Wanted Taiwanese fugitive dies in car accident in California
By AMANDA LEE MYERS, Associated Press
May 31, 2016 10:11 PM CDT
In this photo taken from Loudlabs News video, firemen stand over the wreckage of a vehicle accident on Friday, May 27, 2016, in West Covina, Los Angeles, California, that officials say killed Taiwanese businessman Wang You-theng, former chairman of the China Rebar Group. Taiwan's foreign ministry has...   (Associated Press)

LOS ANGELES (AP) — A former tycoon who was one of Taiwan's most wanted fugitives was in the middle of a decade-long fight to stay in the United States when he was killed in a California car accident, federal court records show.

Wang You-theng was ordered removed from the U.S. last year after spending nearly a decade in Southern California. The 89-year-old Wang filed an appeal of that order in December and was waiting to argue his case before the 9th U.S. Circuit Court of Appeals in San Francisco.

Wang was killed in a Friday morning crash on a highway in West Covina, California, about an hour outside Los Angeles, according to Taiwan's Foreign Ministry. His wife had burns to her left shoulder and arm but was stable, according to California Highway Patrol.

Wang was a passenger in one of five cars involved in the crash on the busy freeway. The car Wang was in, driven by his wife, was one of three to catch fire in the wreck, believed to be caused by a pickup that sideswiped one car before rear-ending another and causing a chain reaction, according to California Highway Patrol.

Wang founded Rebar in 1959 to build steel beams and made a fortune from the business. But when Rebar sank into financial difficulties in 2006, Wang fled Taiwan and eventually arrived in the United States.

Wang had been indicted on a long list of charges, including fraud, money laundering and insider trading.
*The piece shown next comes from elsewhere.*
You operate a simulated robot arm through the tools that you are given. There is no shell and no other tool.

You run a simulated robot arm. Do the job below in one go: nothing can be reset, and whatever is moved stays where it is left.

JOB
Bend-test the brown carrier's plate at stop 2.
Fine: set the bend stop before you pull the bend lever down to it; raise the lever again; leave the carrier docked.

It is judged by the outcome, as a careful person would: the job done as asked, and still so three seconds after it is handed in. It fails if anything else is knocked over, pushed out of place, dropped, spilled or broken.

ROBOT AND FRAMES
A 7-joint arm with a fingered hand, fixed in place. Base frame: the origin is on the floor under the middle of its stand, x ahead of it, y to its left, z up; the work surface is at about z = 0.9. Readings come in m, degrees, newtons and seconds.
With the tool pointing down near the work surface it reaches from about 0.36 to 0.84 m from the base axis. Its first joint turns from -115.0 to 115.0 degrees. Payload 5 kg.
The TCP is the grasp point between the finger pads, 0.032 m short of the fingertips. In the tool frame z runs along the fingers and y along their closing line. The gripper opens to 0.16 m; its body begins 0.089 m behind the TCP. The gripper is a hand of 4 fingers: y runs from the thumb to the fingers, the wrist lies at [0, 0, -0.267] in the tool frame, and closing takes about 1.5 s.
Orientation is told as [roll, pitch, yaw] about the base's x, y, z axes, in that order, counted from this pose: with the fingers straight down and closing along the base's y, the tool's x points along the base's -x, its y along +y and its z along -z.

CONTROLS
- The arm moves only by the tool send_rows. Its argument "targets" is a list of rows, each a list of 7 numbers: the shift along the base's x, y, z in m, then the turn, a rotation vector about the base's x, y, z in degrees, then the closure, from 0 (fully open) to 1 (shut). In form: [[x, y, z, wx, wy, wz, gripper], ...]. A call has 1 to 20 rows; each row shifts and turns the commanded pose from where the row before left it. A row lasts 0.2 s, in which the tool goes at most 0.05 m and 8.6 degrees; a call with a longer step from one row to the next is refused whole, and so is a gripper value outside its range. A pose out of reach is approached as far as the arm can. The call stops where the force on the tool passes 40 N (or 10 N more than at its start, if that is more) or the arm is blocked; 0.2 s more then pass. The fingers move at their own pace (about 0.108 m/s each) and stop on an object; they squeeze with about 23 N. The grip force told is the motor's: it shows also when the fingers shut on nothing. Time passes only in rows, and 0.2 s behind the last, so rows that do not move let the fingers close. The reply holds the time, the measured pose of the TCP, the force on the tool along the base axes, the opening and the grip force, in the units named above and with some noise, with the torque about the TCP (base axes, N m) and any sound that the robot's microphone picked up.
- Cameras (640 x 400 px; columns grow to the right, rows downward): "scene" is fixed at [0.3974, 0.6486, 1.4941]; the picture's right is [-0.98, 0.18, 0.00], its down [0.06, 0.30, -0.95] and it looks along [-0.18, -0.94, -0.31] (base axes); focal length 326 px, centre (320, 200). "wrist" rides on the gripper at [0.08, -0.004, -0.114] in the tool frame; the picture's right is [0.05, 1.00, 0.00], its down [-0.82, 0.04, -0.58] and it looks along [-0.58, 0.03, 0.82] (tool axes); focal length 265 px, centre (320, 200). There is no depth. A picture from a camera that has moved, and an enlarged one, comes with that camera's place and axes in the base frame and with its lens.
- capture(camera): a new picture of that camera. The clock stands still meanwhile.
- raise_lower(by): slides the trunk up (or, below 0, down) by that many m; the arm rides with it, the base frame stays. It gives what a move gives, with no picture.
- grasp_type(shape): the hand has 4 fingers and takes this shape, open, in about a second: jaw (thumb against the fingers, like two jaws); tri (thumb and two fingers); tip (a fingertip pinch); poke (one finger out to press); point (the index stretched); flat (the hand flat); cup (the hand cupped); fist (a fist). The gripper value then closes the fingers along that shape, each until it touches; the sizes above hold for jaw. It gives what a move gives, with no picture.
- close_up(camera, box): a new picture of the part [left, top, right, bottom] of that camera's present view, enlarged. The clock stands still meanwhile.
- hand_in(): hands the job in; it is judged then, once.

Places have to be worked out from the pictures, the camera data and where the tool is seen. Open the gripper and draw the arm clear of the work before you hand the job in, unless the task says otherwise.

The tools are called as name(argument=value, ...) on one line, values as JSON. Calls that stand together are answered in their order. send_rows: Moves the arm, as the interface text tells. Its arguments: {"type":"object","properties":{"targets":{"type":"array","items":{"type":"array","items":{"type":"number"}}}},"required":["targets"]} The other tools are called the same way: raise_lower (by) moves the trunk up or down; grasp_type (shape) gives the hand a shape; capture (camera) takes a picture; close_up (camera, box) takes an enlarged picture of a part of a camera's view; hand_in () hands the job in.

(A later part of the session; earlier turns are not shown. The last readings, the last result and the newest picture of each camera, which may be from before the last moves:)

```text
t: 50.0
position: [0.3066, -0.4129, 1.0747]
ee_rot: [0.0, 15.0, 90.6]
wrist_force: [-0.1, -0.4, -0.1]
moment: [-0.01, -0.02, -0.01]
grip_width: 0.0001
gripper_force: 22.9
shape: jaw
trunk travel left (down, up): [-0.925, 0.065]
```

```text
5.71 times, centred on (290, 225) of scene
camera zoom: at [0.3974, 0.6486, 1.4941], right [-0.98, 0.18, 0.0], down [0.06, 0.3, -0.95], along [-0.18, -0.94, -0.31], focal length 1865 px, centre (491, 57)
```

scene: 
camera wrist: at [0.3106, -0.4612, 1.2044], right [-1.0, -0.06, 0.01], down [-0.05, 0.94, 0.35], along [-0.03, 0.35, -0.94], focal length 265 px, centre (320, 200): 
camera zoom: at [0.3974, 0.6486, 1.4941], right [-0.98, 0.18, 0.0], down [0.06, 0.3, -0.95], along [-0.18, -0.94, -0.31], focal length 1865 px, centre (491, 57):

Wang and his family were accused of siphoning off more than $9 billion in Rebar assets.

The documents associated with Wang's removal order from last year are sealed, and it's unclear what Wang's arguments to stay were.

Wang left Taiwan in December 2006 with his wife, after which officials in Taipei issued a warrant for his arrest.

At the time, Taiwanese media reported that Wang flew to San Francisco after staying several days in the Chinese city of Shanghai.

The U.S. and Taiwan do not have formal diplomatic ties or an extradition treaty and the Foreign Ministry did not immediately respond to questions about efforts made to have Wang returned to the island.

However, a statement issued by the ministry in January 2007 said it had provided U.S. law enforcement with evidence of Wang's alleged crimes under a 2002 agreement on mutual assistance in criminal matters. The U.S. could use to the information to "decide whether the illegal actions of the party involved posed a threat to U.S. interests," the statement said, specifically citing allegations of money laundering.

Three months after his arrival in the U.S., Wang flew from Los Angeles to Singapore in what Taiwan's Ministry of Foreign Affairs said was an attempt by Wang to reach Myanmar and go into hiding there. Singapore authorities returned Wang to Los Angeles, where he was held in an immigration detention center for six months before he was released in August 2007.

Wang was released after an immigration judge ruled that federal authorities wrongly arrested him, according to media accounts and the time and Wayne McMillan, an attorney who said he represented Wang between 2007 and last year.

The judge found that Wang had never left the U.S. since he hadn't been admitted to another country.